What is the Christian mind to make of the rich and sophisticated heritage of classical thought, literature, and culture, so full of useful tools of learning, so astute in its exploration and analysis of nature and history, of the human psyche and the polis, of human artistic endeavors … and yet falling short of a wisdom unto salvation? Dante’s Virgil can lead the pilgrim only so far.
Each summer we take up some important aspect of the Christian digestion of the rich intellectual and cultural heritage of the classical world.
Our theme in June 2020 is the Virtues and Vices of human character: the four cardinal virtues of prudence, justice, temperance and fortitude, described and analyzed with care and precision by Aristotle and Cicero; the three theological virtues of Christian tradition; and the vices ever ready to erode our human being and to sabotage our cooperation in God’s work of sanctification. We will explore how this moral vocabulary was accepted and interpreted by great thinkers and poets and artists of European Christendom to render it compatible with Christian faith and the doctrines of human sin and sanctification.
Yes, we will turn to some of the classic texts that shaped the Western understanding of Ethics, but we will give careful attention to how the vocabulary of virtues and vices got into the eyes, ears, minds and psyches of ordinary people as guides to perception, judgment, and choice-making in real life. For that, we will draw on the popular literature of Dante and Chaucer and the morality plays as well as to the rich and sophisticated depiction of the virtues and vices in the visual art of the period.

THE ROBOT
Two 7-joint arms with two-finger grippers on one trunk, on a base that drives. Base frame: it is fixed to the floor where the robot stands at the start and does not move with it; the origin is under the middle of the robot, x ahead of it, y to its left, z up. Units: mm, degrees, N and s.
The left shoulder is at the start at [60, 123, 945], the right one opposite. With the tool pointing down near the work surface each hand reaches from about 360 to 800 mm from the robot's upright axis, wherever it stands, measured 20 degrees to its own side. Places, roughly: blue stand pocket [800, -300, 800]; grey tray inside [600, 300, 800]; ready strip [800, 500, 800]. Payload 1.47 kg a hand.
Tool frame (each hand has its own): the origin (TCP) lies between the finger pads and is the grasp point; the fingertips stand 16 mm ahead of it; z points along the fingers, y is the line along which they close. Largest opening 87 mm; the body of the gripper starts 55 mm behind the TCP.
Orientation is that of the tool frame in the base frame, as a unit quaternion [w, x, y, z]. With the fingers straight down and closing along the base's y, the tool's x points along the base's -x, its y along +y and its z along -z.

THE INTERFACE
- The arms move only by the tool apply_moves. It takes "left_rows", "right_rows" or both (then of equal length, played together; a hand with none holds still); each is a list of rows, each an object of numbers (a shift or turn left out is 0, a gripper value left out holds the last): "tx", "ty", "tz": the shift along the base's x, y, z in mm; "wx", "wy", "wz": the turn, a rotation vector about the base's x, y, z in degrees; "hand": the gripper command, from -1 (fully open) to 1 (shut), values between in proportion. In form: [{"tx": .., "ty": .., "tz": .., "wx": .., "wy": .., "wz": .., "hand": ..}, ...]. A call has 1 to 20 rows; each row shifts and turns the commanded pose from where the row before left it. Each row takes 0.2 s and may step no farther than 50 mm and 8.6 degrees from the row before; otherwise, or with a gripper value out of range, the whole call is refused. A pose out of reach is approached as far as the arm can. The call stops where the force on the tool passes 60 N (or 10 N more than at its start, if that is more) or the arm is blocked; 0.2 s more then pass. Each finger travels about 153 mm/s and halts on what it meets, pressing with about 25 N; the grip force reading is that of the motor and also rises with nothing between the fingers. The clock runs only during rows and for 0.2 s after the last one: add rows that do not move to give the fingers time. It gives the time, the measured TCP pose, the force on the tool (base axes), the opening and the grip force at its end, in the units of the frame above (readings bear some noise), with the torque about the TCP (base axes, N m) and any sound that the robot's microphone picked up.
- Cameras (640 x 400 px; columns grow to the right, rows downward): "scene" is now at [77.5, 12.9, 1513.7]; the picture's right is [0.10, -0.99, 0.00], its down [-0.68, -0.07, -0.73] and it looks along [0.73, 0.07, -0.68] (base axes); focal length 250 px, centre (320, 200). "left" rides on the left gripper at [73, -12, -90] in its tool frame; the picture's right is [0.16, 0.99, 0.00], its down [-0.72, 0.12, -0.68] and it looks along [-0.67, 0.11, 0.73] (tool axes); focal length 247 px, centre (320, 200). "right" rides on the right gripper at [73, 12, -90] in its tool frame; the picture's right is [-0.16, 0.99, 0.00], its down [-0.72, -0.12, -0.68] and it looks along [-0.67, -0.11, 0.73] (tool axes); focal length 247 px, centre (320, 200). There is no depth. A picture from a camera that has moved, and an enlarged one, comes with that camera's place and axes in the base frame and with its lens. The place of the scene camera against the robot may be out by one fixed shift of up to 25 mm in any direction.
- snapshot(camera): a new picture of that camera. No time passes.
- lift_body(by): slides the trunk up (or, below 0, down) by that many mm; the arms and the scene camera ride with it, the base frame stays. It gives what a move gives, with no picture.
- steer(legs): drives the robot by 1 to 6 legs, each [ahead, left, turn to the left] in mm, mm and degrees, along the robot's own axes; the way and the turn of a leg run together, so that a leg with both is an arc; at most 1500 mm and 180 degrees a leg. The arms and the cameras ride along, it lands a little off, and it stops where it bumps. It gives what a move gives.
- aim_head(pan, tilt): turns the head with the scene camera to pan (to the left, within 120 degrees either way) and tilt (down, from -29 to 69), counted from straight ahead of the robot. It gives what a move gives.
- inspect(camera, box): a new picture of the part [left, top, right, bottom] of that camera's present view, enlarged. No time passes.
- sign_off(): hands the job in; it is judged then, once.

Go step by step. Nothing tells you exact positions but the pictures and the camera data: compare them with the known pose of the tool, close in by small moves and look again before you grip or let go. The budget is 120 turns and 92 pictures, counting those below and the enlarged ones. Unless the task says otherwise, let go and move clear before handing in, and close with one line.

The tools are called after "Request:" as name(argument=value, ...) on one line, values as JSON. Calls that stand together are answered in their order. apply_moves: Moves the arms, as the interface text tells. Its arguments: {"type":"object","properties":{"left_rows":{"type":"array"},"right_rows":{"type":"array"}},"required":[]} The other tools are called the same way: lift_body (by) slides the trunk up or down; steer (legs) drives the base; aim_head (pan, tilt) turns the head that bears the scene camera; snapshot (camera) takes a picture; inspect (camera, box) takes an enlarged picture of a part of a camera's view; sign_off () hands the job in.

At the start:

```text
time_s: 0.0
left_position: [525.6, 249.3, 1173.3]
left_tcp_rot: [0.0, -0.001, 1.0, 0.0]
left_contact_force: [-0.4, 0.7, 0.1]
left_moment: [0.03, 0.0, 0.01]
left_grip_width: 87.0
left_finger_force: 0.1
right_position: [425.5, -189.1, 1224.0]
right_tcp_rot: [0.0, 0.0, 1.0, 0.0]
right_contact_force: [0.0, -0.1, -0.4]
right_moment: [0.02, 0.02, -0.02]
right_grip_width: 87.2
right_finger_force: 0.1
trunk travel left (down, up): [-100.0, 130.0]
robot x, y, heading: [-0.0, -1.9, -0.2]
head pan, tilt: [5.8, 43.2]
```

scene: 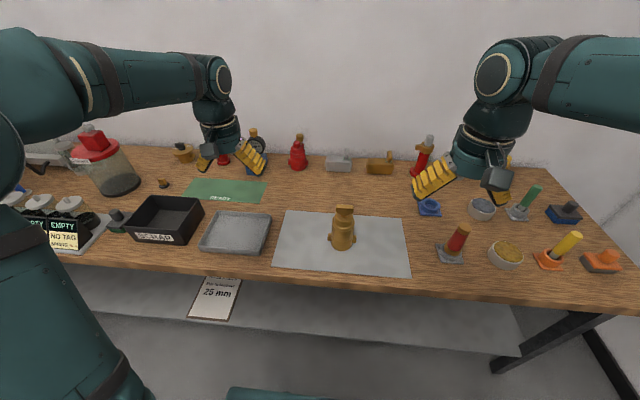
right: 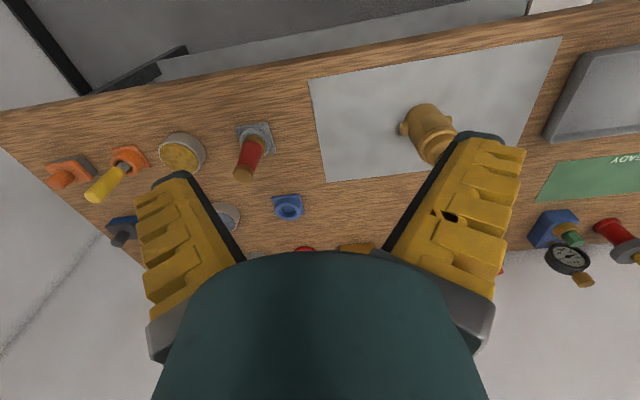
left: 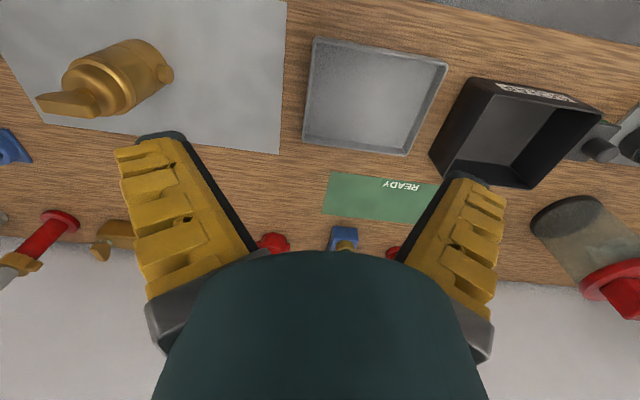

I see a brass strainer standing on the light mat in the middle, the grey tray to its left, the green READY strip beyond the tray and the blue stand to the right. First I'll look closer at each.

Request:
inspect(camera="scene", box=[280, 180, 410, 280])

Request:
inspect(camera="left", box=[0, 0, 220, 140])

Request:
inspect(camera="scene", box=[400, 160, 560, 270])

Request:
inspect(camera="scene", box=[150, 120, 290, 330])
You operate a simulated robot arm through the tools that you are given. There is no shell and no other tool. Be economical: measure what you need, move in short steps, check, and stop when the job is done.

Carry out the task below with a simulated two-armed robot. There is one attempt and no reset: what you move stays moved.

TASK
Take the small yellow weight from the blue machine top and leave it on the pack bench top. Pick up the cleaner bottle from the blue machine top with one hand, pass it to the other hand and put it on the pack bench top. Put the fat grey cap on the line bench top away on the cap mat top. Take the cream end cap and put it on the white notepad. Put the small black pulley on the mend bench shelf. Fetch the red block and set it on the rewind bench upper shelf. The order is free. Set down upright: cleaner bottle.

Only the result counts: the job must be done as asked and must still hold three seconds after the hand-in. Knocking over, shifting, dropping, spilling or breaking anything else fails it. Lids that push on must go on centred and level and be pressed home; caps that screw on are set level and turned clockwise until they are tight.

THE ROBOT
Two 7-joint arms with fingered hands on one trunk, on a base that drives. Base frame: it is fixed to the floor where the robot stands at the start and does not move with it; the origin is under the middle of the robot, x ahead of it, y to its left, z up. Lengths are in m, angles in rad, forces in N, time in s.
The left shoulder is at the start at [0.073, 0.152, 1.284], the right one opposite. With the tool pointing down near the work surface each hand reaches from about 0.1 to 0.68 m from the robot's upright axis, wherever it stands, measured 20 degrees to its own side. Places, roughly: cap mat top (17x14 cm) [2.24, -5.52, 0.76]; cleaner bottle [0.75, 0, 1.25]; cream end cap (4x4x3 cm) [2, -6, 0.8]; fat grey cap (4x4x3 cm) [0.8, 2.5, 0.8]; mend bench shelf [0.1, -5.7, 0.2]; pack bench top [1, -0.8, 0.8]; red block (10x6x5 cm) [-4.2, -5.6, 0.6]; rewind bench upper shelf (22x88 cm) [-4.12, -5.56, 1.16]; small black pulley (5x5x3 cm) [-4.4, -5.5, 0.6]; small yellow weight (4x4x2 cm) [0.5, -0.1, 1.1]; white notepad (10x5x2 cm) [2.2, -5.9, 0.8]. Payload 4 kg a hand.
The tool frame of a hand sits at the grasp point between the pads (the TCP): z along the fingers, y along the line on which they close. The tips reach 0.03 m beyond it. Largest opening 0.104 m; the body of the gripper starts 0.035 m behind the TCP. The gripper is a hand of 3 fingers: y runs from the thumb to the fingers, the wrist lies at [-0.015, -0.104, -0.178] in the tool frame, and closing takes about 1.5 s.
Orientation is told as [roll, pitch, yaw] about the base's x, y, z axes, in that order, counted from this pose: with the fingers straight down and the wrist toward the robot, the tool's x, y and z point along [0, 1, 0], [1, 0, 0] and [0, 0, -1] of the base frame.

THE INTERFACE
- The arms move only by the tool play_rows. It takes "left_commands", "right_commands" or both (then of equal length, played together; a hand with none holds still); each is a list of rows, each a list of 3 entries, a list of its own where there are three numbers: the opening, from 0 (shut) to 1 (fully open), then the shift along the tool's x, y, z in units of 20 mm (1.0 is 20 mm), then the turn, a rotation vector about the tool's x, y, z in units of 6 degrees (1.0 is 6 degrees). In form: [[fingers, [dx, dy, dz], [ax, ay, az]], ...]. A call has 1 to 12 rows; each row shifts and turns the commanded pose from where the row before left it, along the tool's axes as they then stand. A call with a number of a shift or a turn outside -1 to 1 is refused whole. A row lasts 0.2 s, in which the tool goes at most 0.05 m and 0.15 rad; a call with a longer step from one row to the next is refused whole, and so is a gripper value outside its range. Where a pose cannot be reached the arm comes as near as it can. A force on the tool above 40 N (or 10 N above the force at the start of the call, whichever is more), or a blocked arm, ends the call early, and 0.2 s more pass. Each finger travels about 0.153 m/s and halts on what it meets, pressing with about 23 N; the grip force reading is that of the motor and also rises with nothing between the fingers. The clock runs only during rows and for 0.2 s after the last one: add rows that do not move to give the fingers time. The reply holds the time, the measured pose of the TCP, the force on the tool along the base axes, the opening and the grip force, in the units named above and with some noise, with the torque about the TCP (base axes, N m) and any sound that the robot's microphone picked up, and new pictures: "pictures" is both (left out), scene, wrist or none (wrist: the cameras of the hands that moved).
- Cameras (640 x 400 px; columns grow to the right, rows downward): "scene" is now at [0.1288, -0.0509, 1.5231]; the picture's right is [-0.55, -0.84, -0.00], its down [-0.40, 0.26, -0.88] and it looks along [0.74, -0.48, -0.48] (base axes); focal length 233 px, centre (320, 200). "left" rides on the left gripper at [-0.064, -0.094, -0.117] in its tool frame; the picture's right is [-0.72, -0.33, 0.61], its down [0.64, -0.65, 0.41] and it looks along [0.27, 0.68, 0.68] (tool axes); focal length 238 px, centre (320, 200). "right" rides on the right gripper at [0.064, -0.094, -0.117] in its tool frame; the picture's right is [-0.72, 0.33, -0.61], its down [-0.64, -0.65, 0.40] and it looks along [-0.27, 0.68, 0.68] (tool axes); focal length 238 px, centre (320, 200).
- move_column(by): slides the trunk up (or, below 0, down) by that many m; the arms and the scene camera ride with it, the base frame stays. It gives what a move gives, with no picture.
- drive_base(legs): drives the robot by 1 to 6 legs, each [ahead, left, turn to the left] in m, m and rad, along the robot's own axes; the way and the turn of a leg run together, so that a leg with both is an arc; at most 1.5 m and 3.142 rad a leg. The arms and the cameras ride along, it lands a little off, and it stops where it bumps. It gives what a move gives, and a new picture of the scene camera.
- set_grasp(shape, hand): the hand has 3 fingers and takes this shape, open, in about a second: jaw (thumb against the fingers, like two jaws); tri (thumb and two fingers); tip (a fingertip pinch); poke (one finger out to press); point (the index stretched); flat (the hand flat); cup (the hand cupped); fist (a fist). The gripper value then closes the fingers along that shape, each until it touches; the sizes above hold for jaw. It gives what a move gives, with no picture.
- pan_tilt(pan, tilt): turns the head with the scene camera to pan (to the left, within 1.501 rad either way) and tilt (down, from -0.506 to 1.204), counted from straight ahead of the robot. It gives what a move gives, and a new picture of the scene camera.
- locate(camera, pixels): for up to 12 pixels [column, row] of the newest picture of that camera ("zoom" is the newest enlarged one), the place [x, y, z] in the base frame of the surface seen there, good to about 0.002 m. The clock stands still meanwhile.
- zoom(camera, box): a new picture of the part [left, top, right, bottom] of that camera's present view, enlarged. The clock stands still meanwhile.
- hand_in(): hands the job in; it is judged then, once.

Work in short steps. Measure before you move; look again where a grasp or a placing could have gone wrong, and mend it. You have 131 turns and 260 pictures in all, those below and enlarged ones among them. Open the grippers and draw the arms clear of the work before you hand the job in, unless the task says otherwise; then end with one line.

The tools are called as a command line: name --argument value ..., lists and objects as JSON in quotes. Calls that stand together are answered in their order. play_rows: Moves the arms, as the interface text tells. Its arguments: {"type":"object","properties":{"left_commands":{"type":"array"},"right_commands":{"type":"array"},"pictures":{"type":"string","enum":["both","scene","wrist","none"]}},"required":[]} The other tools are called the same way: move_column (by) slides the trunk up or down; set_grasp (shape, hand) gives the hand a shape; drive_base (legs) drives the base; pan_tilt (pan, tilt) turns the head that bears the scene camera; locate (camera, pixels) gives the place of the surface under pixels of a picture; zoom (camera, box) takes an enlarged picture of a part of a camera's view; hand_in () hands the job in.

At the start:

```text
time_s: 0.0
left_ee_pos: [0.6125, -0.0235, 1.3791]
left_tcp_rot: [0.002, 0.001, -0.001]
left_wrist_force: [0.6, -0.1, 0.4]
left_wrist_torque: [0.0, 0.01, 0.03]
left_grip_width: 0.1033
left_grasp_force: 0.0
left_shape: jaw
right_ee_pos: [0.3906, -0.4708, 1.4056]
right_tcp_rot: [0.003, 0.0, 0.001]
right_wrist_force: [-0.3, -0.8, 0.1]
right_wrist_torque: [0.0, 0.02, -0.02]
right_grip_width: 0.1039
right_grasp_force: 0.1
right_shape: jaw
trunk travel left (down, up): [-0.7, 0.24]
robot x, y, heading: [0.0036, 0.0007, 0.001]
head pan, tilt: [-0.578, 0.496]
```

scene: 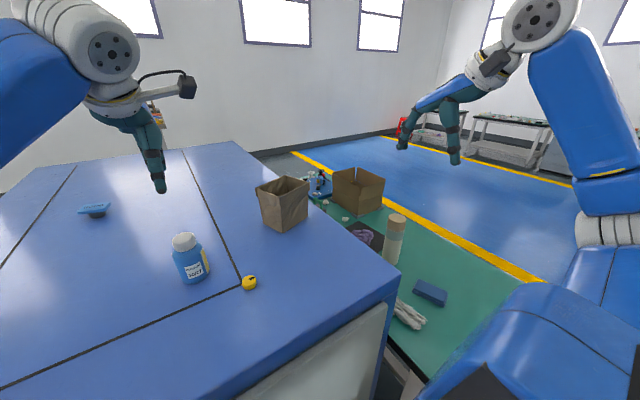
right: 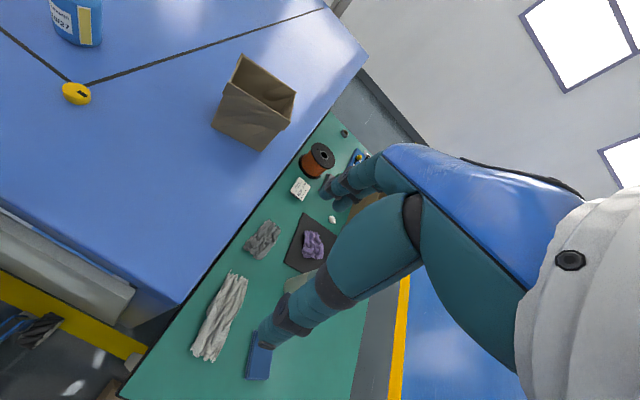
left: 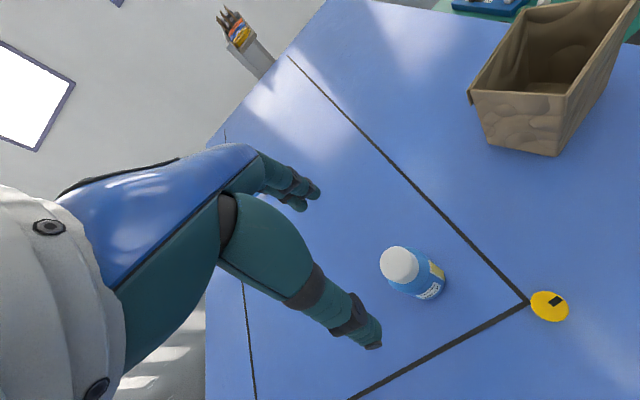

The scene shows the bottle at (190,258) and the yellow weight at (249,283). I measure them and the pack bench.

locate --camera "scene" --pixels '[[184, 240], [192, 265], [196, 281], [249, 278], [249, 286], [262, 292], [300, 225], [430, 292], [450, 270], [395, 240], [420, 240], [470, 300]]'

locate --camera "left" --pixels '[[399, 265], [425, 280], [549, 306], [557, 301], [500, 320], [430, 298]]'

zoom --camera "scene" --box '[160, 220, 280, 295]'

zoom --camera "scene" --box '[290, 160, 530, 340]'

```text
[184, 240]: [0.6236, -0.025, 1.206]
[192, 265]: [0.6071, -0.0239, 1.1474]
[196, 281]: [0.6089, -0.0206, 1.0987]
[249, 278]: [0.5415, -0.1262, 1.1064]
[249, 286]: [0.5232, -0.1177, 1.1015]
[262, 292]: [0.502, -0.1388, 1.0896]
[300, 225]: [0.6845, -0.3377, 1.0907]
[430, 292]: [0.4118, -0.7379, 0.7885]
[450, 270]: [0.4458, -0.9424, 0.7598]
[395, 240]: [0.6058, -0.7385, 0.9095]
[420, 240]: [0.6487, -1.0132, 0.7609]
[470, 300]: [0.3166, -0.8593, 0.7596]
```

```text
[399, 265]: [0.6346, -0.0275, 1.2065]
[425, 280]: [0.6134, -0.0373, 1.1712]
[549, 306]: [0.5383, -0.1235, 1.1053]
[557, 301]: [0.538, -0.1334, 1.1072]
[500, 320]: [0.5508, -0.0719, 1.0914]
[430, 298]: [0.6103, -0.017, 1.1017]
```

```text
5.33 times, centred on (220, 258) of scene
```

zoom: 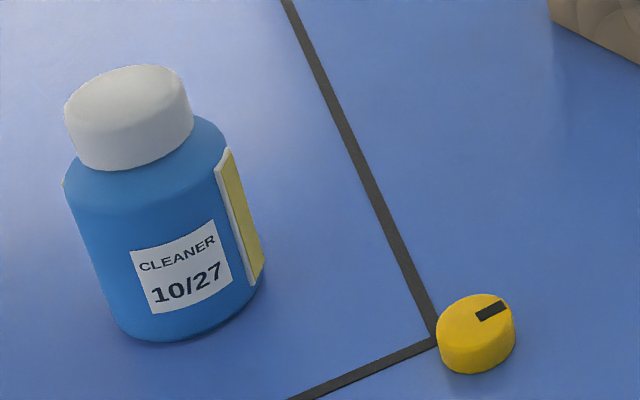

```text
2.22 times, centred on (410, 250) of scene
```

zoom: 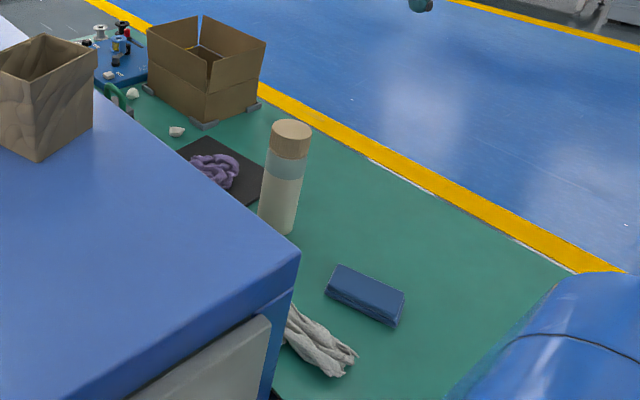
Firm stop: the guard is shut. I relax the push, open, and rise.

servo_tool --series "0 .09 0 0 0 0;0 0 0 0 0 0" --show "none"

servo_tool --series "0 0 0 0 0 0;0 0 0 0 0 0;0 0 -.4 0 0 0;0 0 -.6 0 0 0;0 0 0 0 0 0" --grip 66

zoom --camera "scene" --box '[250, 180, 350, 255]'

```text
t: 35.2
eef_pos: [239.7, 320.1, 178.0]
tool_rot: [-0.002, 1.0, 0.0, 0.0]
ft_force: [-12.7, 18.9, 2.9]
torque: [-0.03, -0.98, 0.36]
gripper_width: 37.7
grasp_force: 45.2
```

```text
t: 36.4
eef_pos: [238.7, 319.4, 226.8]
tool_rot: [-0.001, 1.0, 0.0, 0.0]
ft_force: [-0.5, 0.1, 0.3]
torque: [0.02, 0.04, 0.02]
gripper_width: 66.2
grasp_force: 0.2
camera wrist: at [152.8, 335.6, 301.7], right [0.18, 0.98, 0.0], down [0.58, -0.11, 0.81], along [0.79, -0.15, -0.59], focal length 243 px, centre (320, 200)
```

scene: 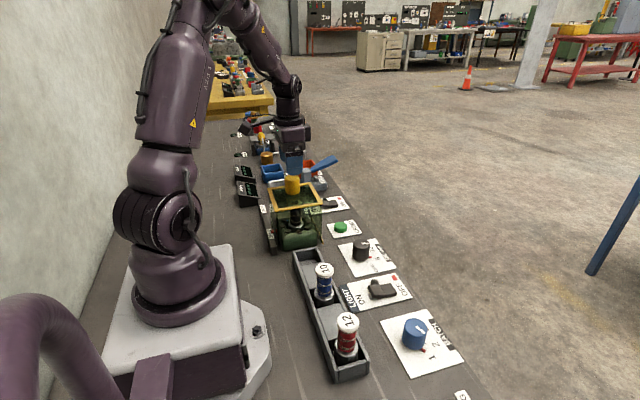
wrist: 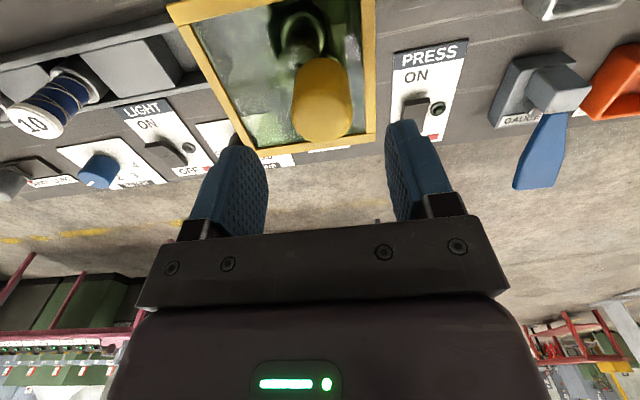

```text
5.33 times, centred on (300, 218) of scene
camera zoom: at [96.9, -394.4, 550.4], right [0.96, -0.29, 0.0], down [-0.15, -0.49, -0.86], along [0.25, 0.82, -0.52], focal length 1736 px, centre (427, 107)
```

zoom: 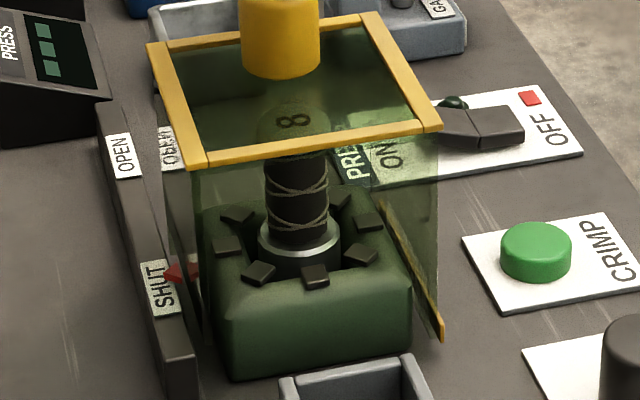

After all, the final purpose of our teaching is not only to place the vocabulary of virtue and vice in our students’ brains and memories, but to form the characters of our students in an age obsessed with personality types and evasive of moral convictions.
The historic cliff-top town of Orvieto offers an inspirational setting to reflect Tertullian’s question. The town itself is an archeological-architectural palimpsest of the Etruscan, Roman, medieval, and Renaissance strata present everywhere in contemporary Orvieto. We will live and study in a beautiful, restored monastery, alternating days of study and reflection in Orvieto with excursions to sites evocative for the theme.
The classical is also notably integrated with the Christian in the decoration of the Orvieto Duomo. One of Europe’s great medieval cathedrals, the Duomo was admired in the Renaissance as unrivaled in its beauty by the noted humanist scholar-pope Aeneas Silvius Piccolomini (Pius II) when he visited the city in 1463. The façade is divided by four enormous panels, carved in bas-relief in the 1320s with the themes of the Incarnation, from Creation to Final Judgment. Strikingly, a group of pagan philosophers and prophets, including Plato and Aristotle and the Sybil, are depicted at the base of the panel of prophetic scenes from the Old Testament.
Finally, an evocative distillation of our theme is found in the magnificent fresco cycle of the End Times, Last Things, and Last Judgment in the Chapel of San Brizio in the Duomo. Begun by the Dominican painter Fra Angelico, the frescoes were completed by Luca Signorelli in the early 1500’s. In the decorative lower zone, Signorelli painted fictive windows framing great figures of classical thought and literature, including Virgil and Ovid. Around these portraits are scenes from their writings, deemed by Signorelli and his humanist advisors as suggestive parallels foreshadowing the scenes of Christian eschatology unfolding in the enormous murals above them. Dante—the poet who most astutely incorporated the classical heritage into an epic that reinterprets the Homeric and Virgilian “homecoming” stories in Christian terms—is welcomed into their company. In fact, Dante’s Purgatorio receives more attention than any other work of literature other than Holy Scripture itself. Featured are those saved souls of weak or negligent character who delayed tending to the life of Christian virtue.
The treasures available in Orvieto itself will be enriched by day trips to Florence and Siena and other sites that give material grip and context to our study.